**WORK REQUIRED:** Search the data for the word "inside". Reproduce every line where it is found.

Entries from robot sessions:
════════

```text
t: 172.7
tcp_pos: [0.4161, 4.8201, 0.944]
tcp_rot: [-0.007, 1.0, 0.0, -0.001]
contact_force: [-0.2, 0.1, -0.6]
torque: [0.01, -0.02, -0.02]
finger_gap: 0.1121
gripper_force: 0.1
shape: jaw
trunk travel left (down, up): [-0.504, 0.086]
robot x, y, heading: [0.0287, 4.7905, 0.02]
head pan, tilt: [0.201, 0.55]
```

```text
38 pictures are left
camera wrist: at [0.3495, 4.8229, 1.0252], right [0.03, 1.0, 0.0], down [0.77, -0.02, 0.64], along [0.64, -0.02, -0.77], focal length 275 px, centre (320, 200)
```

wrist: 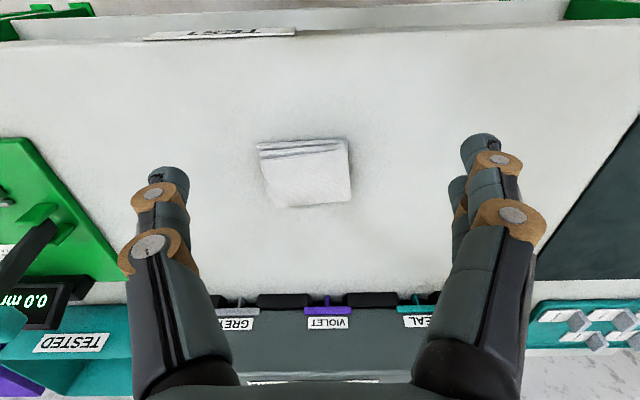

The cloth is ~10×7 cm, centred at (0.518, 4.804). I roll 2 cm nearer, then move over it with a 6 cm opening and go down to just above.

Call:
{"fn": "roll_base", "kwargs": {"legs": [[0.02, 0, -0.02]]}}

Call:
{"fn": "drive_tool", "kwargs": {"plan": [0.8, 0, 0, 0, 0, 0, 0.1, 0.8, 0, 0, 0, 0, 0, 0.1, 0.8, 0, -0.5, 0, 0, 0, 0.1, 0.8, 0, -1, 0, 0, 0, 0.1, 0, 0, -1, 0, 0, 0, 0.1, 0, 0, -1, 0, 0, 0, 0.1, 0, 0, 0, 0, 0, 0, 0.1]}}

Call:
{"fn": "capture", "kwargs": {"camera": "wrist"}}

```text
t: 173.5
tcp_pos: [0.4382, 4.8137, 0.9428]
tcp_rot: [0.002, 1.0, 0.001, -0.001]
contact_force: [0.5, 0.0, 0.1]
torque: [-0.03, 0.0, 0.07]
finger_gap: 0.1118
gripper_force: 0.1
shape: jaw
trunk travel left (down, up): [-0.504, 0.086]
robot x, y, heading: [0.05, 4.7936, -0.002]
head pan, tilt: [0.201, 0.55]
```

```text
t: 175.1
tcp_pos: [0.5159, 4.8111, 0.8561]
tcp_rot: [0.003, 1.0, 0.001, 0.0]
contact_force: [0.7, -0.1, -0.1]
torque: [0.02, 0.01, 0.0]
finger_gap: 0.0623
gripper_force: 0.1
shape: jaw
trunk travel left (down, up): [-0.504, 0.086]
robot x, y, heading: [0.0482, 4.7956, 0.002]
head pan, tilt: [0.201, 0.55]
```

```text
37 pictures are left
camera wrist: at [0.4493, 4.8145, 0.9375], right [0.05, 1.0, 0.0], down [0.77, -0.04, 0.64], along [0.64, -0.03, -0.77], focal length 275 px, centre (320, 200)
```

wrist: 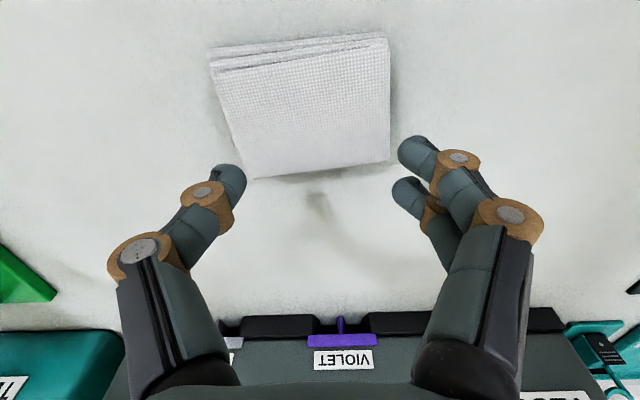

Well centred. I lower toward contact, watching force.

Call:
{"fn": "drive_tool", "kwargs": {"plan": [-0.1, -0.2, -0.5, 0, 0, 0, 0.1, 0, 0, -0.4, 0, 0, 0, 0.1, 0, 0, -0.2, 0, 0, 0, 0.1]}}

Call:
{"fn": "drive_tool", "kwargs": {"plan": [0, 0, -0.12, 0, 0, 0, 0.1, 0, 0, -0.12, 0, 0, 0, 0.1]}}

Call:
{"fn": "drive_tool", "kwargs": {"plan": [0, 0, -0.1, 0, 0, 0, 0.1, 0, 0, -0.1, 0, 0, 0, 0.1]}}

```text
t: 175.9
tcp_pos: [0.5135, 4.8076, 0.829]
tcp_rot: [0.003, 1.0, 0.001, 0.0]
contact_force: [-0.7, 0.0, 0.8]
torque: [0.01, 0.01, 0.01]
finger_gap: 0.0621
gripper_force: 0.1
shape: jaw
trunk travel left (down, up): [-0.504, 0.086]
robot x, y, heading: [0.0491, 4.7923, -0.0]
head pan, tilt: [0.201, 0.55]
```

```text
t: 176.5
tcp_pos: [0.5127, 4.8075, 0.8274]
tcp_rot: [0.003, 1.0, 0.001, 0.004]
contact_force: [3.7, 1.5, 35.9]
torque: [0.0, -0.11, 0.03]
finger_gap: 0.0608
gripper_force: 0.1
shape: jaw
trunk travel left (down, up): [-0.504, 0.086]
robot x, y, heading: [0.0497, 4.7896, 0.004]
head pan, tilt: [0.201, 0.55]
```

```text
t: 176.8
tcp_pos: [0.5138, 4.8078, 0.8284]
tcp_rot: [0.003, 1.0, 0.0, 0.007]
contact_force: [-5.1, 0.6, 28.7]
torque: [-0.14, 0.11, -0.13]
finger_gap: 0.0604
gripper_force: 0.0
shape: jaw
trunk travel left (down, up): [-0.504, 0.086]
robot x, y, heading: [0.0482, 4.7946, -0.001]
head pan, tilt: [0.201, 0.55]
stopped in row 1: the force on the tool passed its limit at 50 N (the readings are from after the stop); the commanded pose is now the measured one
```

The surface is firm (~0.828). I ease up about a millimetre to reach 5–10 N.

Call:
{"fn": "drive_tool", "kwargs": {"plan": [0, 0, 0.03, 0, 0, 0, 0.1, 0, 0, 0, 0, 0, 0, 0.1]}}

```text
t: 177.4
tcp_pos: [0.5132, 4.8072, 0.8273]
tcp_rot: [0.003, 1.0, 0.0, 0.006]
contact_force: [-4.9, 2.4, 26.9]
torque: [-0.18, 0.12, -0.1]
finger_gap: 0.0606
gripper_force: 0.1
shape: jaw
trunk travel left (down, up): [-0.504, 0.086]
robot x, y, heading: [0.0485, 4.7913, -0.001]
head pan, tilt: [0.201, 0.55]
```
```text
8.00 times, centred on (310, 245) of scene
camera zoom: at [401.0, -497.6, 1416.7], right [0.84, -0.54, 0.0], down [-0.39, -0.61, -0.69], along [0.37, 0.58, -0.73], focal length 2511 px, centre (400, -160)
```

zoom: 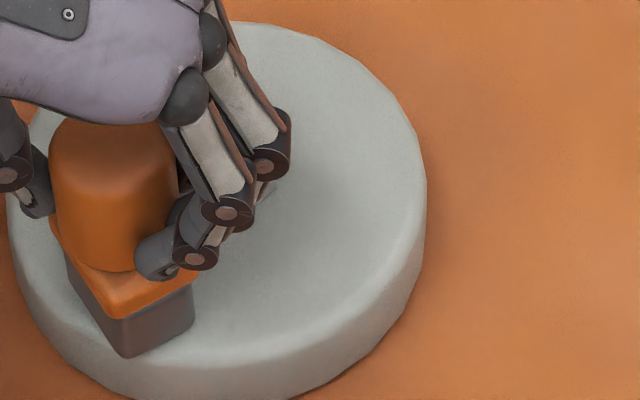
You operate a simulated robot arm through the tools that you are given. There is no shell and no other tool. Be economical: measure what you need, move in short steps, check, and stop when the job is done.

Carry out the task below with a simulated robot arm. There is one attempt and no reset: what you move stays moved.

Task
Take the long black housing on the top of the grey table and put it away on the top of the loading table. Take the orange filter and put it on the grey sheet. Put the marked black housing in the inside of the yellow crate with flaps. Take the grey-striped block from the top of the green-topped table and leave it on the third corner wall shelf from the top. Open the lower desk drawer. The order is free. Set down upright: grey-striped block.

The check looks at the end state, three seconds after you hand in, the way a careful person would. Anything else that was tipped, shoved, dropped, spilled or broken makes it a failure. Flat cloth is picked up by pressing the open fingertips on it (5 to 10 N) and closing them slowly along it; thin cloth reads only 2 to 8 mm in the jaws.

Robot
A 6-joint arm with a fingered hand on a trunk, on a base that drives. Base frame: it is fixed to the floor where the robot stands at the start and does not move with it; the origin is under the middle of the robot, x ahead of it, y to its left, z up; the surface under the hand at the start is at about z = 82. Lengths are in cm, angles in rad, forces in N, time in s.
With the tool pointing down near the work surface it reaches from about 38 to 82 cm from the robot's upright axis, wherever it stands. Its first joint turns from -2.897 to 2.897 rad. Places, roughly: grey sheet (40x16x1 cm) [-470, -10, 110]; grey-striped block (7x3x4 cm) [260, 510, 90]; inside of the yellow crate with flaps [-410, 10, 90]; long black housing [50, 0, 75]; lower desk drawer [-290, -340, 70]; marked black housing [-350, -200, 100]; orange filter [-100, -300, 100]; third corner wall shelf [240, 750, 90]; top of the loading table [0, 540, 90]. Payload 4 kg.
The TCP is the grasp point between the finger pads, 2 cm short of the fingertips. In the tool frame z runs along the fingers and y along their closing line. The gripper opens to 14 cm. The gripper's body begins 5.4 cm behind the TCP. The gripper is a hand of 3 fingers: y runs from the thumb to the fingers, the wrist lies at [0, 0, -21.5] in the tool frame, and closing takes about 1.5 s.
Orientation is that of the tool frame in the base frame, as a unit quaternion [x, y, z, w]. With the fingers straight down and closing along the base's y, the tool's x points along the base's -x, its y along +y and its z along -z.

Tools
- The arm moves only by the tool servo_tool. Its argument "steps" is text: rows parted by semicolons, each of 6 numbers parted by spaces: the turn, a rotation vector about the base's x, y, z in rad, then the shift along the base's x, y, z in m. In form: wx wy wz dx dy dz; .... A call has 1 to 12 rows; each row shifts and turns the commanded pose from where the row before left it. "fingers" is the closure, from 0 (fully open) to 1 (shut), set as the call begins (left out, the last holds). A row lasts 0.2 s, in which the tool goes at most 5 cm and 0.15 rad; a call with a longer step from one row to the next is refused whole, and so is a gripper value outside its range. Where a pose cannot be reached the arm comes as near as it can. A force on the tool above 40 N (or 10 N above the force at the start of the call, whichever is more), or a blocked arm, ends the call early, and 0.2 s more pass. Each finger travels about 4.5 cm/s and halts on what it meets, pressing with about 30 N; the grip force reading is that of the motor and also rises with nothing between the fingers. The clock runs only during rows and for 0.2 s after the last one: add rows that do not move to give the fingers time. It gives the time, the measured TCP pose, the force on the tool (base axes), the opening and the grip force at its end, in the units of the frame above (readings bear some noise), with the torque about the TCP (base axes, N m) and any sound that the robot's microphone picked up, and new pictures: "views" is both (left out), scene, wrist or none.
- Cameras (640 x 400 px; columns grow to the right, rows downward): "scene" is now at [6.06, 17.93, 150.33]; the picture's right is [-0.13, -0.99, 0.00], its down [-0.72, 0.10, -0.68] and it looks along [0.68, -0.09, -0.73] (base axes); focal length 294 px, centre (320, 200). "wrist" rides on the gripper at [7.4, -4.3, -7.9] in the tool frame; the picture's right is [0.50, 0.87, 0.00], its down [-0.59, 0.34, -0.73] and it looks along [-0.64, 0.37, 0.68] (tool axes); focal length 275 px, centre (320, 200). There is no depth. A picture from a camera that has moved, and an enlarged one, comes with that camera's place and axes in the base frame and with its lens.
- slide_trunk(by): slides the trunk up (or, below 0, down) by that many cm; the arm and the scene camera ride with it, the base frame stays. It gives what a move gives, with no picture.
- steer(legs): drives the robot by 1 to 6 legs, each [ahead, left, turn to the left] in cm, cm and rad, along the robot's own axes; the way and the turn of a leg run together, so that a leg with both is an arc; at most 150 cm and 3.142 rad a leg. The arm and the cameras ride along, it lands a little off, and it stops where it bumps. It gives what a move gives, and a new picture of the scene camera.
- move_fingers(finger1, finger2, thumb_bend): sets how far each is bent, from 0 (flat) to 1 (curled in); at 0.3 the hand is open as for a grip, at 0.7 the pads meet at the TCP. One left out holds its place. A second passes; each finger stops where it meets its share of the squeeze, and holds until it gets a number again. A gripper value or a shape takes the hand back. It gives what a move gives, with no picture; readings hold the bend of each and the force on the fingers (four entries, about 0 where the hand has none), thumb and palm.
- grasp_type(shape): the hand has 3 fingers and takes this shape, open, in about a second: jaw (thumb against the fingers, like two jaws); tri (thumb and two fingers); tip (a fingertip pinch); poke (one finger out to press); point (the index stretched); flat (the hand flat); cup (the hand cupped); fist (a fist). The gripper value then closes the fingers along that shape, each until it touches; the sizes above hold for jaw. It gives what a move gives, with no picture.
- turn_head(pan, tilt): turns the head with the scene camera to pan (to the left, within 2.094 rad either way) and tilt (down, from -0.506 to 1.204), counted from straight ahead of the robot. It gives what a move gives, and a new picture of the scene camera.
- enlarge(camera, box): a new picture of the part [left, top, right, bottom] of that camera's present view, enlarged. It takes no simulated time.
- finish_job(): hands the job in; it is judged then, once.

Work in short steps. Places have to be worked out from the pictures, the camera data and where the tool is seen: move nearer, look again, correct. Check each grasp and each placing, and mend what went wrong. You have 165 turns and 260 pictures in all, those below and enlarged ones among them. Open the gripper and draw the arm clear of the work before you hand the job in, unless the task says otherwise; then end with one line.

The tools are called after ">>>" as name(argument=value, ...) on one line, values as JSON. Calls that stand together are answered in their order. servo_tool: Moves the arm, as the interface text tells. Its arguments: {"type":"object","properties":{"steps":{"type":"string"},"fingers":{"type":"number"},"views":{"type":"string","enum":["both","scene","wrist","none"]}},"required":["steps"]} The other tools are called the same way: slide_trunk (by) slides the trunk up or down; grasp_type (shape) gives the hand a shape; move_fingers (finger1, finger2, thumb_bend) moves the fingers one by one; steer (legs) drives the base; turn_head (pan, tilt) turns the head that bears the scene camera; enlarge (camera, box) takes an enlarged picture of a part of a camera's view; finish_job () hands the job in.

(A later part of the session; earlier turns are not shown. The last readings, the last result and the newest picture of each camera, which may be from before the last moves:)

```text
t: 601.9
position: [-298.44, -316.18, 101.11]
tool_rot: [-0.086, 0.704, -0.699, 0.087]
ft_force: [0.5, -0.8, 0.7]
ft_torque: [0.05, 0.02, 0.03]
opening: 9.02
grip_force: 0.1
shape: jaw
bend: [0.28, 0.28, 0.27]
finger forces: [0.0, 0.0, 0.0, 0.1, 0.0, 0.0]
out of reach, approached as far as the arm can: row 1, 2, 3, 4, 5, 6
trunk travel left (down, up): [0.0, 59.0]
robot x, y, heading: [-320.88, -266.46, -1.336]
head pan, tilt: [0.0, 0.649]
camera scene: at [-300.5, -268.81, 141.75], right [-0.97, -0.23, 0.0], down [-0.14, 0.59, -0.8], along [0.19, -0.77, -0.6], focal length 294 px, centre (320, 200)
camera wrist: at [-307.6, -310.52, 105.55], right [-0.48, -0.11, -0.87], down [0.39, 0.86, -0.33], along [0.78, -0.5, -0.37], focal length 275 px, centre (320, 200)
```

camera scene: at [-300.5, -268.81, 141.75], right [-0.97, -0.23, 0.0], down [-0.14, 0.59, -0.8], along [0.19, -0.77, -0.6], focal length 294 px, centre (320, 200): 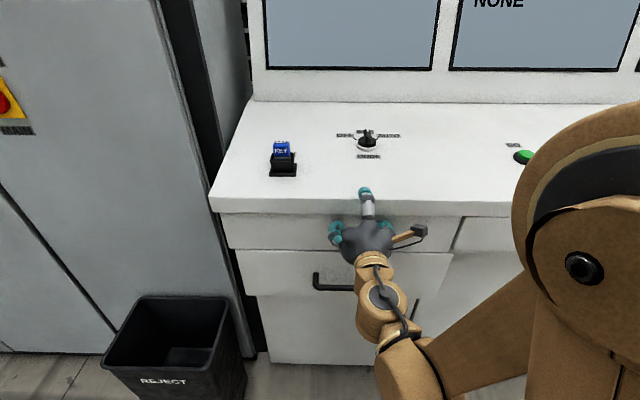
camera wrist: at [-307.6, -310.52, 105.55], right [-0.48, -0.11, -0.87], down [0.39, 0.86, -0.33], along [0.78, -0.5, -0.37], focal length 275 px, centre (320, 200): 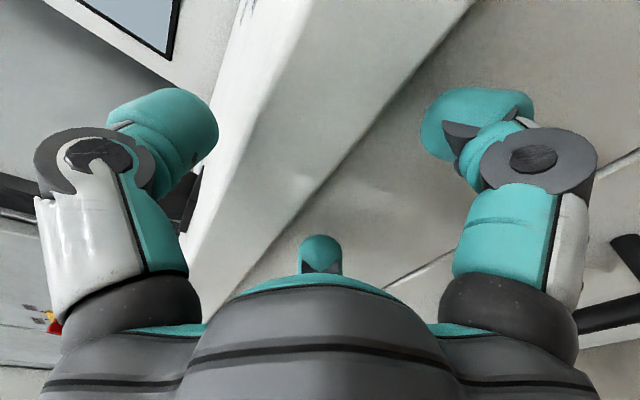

════════

**SOLUTION TO THIS EXERCISE:**
Take the long black housing on the top of the grey table and put it away on the top of the loading table. Take the orange filter and put it on the grey sheet. Put the marked black housing in the inside of the yellow crate with flaps. Take the grey-striped block from the top of the green-topped table and leave it on the third corner wall shelf from the top. Open the lower desk drawer. The order is free. Set down upright: grey-striped block.
With the tool pointing down near the work surface it reaches from about 38 to 82 cm from the robot's upright axis, wherever it stands. Its first joint turns from -2.897 to 2.897 rad. Places, roughly: grey sheet (40x16x1 cm) [-470, -10, 110]; grey-striped block (7x3x4 cm) [260, 510, 90]; inside of the yellow crate with flaps [-410, 10, 90]; long black housing [50, 0, 75]; lower desk drawer [-290, -340, 70]; marked black housing [-350, -200, 100]; orange filter [-100, -300, 100]; third corner wall shelf [240, 750, 90]; top of the loading table [0, 540, 90]. Payload 4 kg.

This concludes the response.